--- START OF Text segment ---
计算两点间的距离

from great_circle_calculator.__conversion import _point_to_radians, _point_to_degrees, _radians_to_degrees, \
    _degrees_to_radians
from great_circle_calculator.__error_checking import _error_check_point
from great_circle_calculator._constants import *


def distance_between_points(p1, p2, unit='meters', haversine=True):
    """ This function computes the distance between two points in the unit given in the unit parameter.  It will
    calculate the distance using the haversine unless the user specifies haversine to be False.  Then law of cosines
    will be used
    :param p1: tuple point of (lon, lat)
    :param p2: tuple point of (lon, lat)
    :param unit: unit of measurement. List can be found in constants.eligible_units
    :param haversine: True (default) uses haversine distance, False uses law of cosines
    :return: Distance between p1 and p2 in the units specified.
    """
    lon1, lat1 = _point_to_radians(_error_check_point(p1))
    lon2, lat2 = _point_to_radians(_error_check_point(p2))
    r_earth = getattr(radius_earth, unit, 'meters')
    if haversine:
        # Haversine
        d_lat, d_lon = lat2 - lat1, lon2 - lon1
        a = sin(d_lat / 2) * sin(d_lat / 2) + cos(lat1) * cos(lat2) * sin(d_lon / 2) * sin(d_lon / 2)
        c = 2 * atan2(sqrt(a), sqrt((1 - a)))
        dist = r_earth * c
        return dist
    # Spherical Law Of Cosines
    dist = acos(sin(lat1) * sin(lat2) + cos(lat1) * cos(lat2) * cos(lon2 - lon1)) * r_earth
    return dist


def bearing_at_p1(p1, p2):
    """ This function computes the bearing (i.e. course) at p1 given a destination of p2.  Use in conjunction with
    midpoint(*) and intermediate_point(*) to find the course along the route.  Use bearing_at_p2(*) to find the bearing
    at the endpoint
    :param p1: tuple point of (lon, lat)
    :param p2: tuple point of (lon, lat)
    :return: Course, in degrees
    """
    lon1, lat1 = _point_to_radians(_error_check_point(p1))
    lon2, lat2 = _point_to_radians(_error_check_point(p2))
    x = cos(lat1) * sin(lat2) - sin(lat1) * cos(lat2) * cos(lon2 - lon1)
    y = sin(lon2 - lon1) * cos(lat2)
    course = atan2(y, x)
--- END OF Text segment ---
--- START OF Extracted records ---
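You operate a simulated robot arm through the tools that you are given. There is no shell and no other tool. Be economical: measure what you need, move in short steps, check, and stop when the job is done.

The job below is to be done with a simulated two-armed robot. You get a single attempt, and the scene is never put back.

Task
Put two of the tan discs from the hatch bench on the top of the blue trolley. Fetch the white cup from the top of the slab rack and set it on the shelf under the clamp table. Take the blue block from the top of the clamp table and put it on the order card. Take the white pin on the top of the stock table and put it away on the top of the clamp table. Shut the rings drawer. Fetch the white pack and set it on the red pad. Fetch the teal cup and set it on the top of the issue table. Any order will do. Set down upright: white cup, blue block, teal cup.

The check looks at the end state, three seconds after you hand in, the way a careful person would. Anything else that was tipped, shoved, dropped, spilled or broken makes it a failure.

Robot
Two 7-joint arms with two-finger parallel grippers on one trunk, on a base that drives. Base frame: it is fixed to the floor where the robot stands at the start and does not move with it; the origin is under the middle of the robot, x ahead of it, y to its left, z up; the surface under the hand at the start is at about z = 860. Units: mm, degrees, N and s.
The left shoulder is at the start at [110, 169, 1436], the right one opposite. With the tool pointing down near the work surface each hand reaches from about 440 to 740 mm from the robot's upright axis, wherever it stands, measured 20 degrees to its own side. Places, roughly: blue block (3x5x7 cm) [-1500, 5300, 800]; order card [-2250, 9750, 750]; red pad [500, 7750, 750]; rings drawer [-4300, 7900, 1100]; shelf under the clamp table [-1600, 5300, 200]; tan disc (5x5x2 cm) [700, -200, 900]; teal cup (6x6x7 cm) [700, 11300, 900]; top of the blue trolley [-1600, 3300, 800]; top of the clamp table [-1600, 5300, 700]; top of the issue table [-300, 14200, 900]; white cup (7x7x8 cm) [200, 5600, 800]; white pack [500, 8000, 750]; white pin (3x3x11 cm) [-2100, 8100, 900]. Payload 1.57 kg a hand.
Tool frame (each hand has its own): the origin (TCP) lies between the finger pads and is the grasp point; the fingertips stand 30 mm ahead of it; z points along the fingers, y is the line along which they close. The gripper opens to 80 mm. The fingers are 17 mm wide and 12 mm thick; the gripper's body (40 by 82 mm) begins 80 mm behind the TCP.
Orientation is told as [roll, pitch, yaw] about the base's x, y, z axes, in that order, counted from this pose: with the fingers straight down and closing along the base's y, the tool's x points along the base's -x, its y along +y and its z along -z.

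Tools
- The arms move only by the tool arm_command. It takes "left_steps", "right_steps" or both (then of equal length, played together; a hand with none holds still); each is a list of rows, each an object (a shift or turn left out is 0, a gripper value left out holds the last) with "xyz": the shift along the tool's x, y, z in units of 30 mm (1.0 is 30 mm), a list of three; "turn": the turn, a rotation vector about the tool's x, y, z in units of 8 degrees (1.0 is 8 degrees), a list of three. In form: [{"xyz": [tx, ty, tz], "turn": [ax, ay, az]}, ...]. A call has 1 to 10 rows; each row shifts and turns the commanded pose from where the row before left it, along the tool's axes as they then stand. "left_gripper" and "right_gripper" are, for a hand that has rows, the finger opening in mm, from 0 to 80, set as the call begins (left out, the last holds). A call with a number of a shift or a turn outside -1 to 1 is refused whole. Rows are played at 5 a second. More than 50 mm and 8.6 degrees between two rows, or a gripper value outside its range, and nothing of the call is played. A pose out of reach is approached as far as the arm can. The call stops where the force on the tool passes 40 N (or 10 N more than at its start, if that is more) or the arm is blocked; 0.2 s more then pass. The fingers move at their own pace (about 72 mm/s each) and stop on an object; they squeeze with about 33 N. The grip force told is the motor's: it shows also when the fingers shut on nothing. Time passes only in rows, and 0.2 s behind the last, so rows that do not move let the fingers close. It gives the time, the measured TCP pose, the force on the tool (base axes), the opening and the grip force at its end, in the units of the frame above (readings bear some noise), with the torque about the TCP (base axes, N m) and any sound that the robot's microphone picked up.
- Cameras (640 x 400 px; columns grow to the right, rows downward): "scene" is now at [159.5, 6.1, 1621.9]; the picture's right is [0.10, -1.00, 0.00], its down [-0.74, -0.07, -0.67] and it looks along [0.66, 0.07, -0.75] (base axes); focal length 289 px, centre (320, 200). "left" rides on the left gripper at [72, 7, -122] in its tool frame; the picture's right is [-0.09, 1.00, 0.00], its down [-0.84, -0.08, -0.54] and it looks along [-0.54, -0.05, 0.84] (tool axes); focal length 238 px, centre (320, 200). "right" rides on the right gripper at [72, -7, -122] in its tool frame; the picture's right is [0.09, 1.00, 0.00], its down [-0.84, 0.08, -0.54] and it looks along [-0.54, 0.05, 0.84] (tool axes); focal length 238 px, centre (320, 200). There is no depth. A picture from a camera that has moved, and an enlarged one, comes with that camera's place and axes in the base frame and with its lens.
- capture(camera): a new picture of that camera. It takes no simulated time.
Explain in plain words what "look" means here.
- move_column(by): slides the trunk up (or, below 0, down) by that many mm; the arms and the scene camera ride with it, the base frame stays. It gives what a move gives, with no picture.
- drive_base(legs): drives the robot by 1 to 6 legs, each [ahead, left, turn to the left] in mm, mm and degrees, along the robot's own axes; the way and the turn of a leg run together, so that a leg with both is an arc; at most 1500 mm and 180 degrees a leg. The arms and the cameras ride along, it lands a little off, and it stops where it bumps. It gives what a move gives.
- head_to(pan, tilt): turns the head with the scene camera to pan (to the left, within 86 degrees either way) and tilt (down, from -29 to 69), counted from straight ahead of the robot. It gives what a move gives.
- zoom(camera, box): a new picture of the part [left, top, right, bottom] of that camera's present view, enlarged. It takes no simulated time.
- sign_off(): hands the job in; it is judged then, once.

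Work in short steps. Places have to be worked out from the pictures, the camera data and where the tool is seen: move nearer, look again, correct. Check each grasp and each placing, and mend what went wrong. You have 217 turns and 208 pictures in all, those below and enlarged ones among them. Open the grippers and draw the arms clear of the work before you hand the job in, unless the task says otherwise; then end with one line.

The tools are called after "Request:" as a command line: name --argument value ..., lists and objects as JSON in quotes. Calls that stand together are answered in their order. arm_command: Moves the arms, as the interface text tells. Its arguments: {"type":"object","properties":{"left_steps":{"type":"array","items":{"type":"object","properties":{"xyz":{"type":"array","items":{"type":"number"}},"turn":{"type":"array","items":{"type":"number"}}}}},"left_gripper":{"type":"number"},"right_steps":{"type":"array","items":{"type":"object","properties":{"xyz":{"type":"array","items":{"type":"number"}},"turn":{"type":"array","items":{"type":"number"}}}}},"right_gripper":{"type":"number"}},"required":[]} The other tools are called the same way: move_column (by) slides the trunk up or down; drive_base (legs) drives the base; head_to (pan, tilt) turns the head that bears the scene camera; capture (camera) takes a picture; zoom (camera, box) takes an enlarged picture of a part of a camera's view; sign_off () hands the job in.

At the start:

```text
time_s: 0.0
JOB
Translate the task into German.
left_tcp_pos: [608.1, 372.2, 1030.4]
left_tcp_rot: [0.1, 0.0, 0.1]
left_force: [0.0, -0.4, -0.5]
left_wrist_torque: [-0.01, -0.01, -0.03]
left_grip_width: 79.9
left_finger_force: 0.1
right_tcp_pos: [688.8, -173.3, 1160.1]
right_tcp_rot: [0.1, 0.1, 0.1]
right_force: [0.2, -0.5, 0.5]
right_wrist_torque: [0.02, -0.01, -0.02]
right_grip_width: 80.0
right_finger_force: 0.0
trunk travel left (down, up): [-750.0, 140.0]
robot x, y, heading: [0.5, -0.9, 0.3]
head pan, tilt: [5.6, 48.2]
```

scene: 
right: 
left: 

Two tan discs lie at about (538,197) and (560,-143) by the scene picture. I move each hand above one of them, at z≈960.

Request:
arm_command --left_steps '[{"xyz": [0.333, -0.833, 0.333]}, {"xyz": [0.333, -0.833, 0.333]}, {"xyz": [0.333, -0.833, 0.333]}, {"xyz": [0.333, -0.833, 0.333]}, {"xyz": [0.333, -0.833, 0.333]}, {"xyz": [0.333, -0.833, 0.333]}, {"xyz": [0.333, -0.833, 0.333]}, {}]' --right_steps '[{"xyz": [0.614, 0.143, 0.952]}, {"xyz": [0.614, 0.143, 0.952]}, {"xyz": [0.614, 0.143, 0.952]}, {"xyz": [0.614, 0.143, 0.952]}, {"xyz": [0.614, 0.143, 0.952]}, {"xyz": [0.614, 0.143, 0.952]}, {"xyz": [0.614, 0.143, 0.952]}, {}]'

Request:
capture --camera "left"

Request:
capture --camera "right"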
--- END OF Extracted records ---
--- START OF Extracted records ---
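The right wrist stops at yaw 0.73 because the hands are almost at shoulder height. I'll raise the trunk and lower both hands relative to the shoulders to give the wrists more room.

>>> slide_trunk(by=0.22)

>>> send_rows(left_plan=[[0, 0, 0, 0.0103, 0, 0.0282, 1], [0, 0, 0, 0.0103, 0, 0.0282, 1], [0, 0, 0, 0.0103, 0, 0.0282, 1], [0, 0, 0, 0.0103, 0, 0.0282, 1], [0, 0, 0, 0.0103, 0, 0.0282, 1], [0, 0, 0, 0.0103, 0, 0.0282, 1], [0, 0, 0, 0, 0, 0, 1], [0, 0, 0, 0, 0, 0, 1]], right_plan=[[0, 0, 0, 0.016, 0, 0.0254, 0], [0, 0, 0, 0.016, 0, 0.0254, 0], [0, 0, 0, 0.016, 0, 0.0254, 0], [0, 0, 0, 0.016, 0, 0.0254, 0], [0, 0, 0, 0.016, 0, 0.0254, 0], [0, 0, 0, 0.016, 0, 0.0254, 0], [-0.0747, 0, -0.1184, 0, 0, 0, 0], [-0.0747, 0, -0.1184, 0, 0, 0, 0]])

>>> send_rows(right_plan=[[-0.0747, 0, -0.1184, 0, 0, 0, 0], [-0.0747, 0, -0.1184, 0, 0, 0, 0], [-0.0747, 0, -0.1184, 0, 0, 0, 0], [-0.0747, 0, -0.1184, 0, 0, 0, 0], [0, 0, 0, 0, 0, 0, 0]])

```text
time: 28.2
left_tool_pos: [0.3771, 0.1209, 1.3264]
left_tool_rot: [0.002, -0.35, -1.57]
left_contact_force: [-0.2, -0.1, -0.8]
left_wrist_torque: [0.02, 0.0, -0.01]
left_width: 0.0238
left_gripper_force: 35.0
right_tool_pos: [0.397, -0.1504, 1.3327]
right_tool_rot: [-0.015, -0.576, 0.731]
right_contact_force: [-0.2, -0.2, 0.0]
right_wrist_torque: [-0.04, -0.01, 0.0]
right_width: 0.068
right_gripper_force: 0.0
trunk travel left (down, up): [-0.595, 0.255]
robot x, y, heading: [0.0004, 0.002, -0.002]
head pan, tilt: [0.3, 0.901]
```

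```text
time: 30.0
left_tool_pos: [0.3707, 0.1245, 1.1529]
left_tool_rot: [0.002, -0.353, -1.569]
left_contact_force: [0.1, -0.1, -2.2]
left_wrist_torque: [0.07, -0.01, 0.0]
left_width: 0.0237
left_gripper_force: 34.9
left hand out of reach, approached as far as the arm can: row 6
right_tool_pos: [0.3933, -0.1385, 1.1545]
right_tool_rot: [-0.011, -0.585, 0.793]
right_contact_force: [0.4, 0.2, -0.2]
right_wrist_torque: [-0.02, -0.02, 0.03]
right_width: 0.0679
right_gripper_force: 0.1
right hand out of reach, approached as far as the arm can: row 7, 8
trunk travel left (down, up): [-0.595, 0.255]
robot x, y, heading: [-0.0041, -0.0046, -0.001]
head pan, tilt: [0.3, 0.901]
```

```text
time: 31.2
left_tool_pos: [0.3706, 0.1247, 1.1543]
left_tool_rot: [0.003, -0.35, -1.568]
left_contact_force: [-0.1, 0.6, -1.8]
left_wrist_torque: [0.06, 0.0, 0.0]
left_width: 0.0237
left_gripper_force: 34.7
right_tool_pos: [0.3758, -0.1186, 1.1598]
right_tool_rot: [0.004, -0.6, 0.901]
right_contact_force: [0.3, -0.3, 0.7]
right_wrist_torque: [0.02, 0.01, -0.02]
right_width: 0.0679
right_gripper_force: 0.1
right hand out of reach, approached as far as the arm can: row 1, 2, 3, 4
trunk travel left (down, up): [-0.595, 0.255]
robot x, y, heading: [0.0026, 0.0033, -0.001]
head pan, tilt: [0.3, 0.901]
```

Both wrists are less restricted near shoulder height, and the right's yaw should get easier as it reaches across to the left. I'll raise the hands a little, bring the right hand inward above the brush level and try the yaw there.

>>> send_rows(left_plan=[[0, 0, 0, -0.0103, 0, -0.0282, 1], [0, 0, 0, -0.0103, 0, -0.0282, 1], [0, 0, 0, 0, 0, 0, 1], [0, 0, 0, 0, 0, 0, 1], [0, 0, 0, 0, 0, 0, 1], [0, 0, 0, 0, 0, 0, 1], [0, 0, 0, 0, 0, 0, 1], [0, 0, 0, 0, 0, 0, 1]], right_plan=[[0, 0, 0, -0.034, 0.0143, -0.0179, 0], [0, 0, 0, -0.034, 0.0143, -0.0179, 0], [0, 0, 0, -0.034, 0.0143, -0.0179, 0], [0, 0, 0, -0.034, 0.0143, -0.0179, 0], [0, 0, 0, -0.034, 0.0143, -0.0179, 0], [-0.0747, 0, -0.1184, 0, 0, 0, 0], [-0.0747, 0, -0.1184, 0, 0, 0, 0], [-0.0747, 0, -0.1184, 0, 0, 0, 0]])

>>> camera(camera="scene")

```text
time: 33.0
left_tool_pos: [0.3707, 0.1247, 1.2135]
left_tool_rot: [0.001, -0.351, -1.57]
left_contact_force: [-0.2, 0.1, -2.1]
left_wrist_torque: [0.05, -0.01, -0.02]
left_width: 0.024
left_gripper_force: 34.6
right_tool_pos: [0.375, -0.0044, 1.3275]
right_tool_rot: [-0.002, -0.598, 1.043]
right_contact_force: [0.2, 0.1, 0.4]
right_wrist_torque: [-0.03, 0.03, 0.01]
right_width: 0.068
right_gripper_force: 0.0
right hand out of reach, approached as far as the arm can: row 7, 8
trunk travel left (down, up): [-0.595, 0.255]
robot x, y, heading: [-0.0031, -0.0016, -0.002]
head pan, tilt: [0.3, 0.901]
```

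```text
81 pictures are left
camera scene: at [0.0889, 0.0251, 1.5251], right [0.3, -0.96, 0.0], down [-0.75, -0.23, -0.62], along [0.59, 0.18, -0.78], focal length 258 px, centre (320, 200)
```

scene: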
--- END OF Extracted records ---
--- START OF Extracted records ---
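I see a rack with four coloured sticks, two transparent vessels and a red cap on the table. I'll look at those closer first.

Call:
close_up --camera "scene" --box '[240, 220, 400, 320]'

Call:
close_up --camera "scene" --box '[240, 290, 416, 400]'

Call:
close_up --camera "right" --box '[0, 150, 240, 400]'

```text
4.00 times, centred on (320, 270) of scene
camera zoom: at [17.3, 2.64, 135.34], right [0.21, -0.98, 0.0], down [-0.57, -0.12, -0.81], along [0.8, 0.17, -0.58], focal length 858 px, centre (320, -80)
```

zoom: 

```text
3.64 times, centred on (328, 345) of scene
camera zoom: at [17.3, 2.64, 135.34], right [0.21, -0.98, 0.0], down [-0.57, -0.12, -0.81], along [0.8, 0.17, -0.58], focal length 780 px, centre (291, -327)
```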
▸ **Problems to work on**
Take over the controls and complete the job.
--- END OF Extracted records ---
▸ **Problems to work on**
a: In the text segment, find "r_earth = getattr(radius_earth, unit, 'meters')" and reproduce everything up to and including "2) * sin(d_lon / 2)".
b: Pick up the text segment at the point where it stops and go on.

▸ **Task responses**
a:
r_earth = getattr(radius_earth, unit, 'meters')
    if haversine:
        # Haversine
        d_lat, d_lon = lat2 - lat1, lon2 - lon1
        a = sin(d_lat / 2) * sin(d_lat / 2) + cos(lat1) * cos(lat2) * sin(d_lon / 2) * sin(d_lon / 2)

b:
    return _radians_to_degrees(course)


def bearing_at_p2(p1, p2):
    """ This function computes the bearing (i.e. course) at p2 given a starting point of p1.  Use in conjunction with
    midpoint(*) and intermediate_point(*) to find the course along the route.  Use bearing_at_p1(*) to find the bearing
    at the endpoint
    :param p1: tuple point of (lon, lat)
    :param p2: tuple point of (lon, lat)
    :return: Course, in degrees
    """
    return (bearing_at_p1(p2, p1) + 180) % 360


def midpoint(p1, p2):
    """ This is the half-way point along a great circle path between the two points.
    :param p1: tuple point of (lon, lat)
    :param p2: tuple point of (lon, lat)
    :return: point (lon, lat)
    """
    lon1, lat1 = _point_to_radians(_error_check_point(p1))
    lon2, lat2 = _point_to_radians(_error_check_point(p2))
    b_x = cos(lat2) * cos(lon2 - lon1)
    b_y = cos(lat2) * sin(lon2 - lon1)
    lat3 = atan2(sin(lat1) + sin(lat2), sqrt((cos(lat1) + b_x) * (cos(lat1) + b_x) + b_y * b_y))
    lon3 = lon1 + atan2(b_y, cos(lat1) + b_x)
    lat3 = _radians_to_degrees(lat3)
    lon3 = (_radians_to_degrees(lon3) + 540) % 360 - 180
    p3 = (lon3, lat3)
    return p3


def intermediate_point(p1, p2, fraction=0.5):
    """ This function calculates the intermediate point along the course laid out by p1 to p2.  fraction is the fraction
    of the distance between p1 and p2, where 0 is p1, 0.5 is equivalent to midpoint(*), and 1 is p2.
    :param p1: tuple point of (lon, lat)
    :param p2: tuple point of (lon, lat)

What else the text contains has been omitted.